# Task objective
In the excerpted text, find "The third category" and reproduce everything up to and including "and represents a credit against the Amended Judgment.".

# Excerpted text
┌────────

The third category represents garnishments totaling $3,067.26. (Defs.' Ex. 8.) This figure properly represents a credit against the Amended Judgment.

The fourth category is a distribution "Pro Rata" from the chapter 7 trustee in the amount of $4,061.31. (Defs.' Ex. 8.) The trustee's Final Report concurs that Brown received $4,061.31. (Pls.' Ex. 10, at 20.) The trustee also reports, incongruently, that Brown received $4,621.59 as a general unsecured creditor based on a $38,900 claim. (Pls.' Ex. 10, at 7.) In the absence of clarity, the latter figure is a more credible representation of Brown's pro rata distribution as a general unsecured creditor and represents a credit against the Amended Judgment.

In addition to the four categories introduced by Mrs. Rouse's document, there are other credits which should be considered. The chapter 7 trustee's Final Report shows a payment to Brown's law firm, Nolan, Caddell & Reynolds, P. A., in the amount of $1,589.78, as well as a payment to Brown care of Caddell Reynolds Law Firm in the amount of $3,974.47. (Pls.' Ex. 10, at 3.) Both resulted from respective motions to approve compromise settlements. (Pls.' Ex. 10, at 3, 16.) Neither party introduced the motions, but the inference is that both amounts should be credits against the Amended Judgment.

Additionally, there is an interesting but inexplicably undeveloped entry in the chapter 7 trustee's Final Report that may be pertinent to this issue. When the debtors filed their current bankruptcy, they listed an accounts receivable or commission previously earned of $2,000 from VP. (Pls.' Ex. 2, at 9.) The debtors exempted this balance. (Pls.' Ex. 2, at 13.) Under the category of "Gross Receipts," the following entry appears in the Final Report: "Cause of Action against VP Racing ... $50,000." (Pls.' Ex. 10, at 3.) This entry is amplified but not fully explained on this record by a subsequent entry on the Final Report which states: "Interest in disclosed AR for VP Racing[.] See Application for Compromise Controversy With Caire and Brown (DN 112) and Order Granting (DN 141). Proceeds to estate after payment of exemptions

and compromise will be $1974.47. (See Footnote)." (Pls.' Ex. 10, at 11.) In a subsequent entry, the trustee's Final Report has the following entry: "Cause of Action against VP Racing Settled. (See Footnote)." (Pls.' Ex. 10, at 12.) The Final Report reflects the estate received $50,000. (Pls.' Ex. 10, at 12.) The footnote refers to an adversary proceeding case number. (Pls.' Ex. 10, at 13.) This adversary proceeding was not discussed or amplified in the record before this court. Brown's recovery is not specifically stated on this record unless it is one of the figures already considered above. Regardless, evidently the trustee pursued a cause of action comprising property of the estate against VP, the settlement of which included Brown.

└────────

# Material
┌────────

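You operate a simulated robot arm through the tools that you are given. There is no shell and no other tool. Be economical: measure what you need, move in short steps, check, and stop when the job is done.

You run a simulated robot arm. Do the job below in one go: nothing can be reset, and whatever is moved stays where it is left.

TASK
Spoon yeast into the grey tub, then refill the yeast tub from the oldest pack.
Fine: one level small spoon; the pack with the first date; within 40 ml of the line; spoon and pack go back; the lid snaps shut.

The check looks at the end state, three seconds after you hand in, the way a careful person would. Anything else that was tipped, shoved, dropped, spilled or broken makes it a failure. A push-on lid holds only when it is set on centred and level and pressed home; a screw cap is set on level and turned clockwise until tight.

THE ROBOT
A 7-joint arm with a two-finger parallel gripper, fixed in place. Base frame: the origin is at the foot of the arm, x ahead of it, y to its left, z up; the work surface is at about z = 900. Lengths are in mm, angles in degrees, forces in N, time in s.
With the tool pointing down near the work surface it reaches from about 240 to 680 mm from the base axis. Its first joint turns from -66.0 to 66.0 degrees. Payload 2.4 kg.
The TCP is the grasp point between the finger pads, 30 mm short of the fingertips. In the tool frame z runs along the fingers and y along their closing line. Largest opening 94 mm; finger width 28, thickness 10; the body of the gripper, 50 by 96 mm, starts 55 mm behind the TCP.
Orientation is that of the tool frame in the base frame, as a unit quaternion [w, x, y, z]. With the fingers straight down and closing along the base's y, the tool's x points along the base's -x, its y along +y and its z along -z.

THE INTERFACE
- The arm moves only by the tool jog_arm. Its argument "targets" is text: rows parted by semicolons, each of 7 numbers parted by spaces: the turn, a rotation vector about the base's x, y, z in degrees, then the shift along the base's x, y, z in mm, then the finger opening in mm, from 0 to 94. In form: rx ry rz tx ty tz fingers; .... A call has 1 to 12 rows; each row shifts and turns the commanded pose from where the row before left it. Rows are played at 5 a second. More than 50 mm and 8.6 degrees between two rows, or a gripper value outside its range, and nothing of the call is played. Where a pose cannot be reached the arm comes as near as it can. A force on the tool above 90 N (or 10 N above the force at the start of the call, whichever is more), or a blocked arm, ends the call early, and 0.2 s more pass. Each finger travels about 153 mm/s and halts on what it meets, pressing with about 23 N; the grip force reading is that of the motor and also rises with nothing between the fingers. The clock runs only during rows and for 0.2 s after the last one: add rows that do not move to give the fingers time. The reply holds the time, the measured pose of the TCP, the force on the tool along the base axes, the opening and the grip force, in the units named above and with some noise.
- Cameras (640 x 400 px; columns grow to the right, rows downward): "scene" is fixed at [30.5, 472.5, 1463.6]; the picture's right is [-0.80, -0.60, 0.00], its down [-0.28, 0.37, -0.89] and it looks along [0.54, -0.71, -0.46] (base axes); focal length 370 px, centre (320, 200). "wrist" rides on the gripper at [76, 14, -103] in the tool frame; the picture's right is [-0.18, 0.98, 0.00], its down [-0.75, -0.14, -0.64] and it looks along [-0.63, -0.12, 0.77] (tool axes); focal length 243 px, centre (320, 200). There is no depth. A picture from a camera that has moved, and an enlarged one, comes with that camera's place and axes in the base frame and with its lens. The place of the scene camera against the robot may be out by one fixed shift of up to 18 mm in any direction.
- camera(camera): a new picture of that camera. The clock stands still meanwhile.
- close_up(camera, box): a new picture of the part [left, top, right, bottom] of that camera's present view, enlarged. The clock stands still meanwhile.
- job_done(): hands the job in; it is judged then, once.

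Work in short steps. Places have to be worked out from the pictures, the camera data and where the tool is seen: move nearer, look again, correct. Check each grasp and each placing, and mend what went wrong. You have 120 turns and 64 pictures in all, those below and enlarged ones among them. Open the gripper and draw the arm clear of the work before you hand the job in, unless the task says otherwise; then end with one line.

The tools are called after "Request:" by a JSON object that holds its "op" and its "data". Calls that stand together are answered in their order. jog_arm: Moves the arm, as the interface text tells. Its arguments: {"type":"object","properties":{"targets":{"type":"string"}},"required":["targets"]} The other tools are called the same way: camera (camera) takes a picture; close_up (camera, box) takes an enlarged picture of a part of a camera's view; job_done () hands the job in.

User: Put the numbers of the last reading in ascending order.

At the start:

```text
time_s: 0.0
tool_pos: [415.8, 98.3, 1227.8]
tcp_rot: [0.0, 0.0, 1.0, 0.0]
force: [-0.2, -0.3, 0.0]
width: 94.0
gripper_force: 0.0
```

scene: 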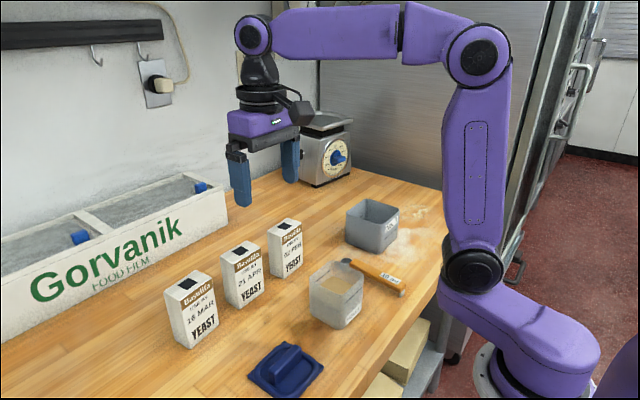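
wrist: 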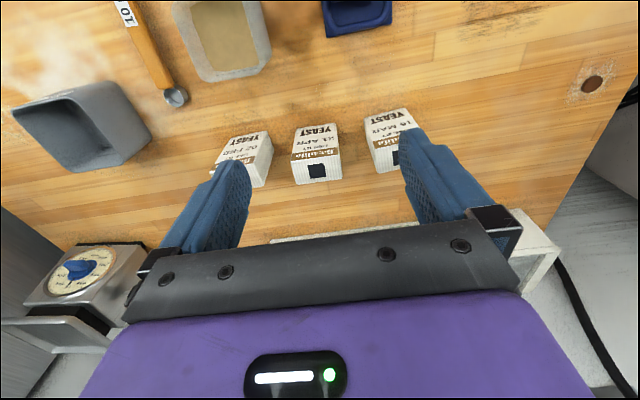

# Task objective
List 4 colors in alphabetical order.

└────────

# Output for this exercise
The third category represents garnishments totaling $3,067.26. (Defs.' Ex. 8.) This figure properly represents a credit against the Amended Judgment.

The fourth category is a distribution "Pro Rata" from the chapter 7 trustee in the amount of $4,061.31. (Defs.' Ex. 8.) The trustee's Final Report concurs that Brown received $4,061.31. (Pls.' Ex. 10, at 20.) The trustee also reports, incongruently, that Brown received $4,621.59 as a general unsecured creditor based on a $38,900 claim. (Pls.' Ex. 10, at 7.) In the absence of clarity, the latter figure is a more credible representation of Brown's pro rata distribution as a general unsecured creditor and represents a credit against the Amended Judgment.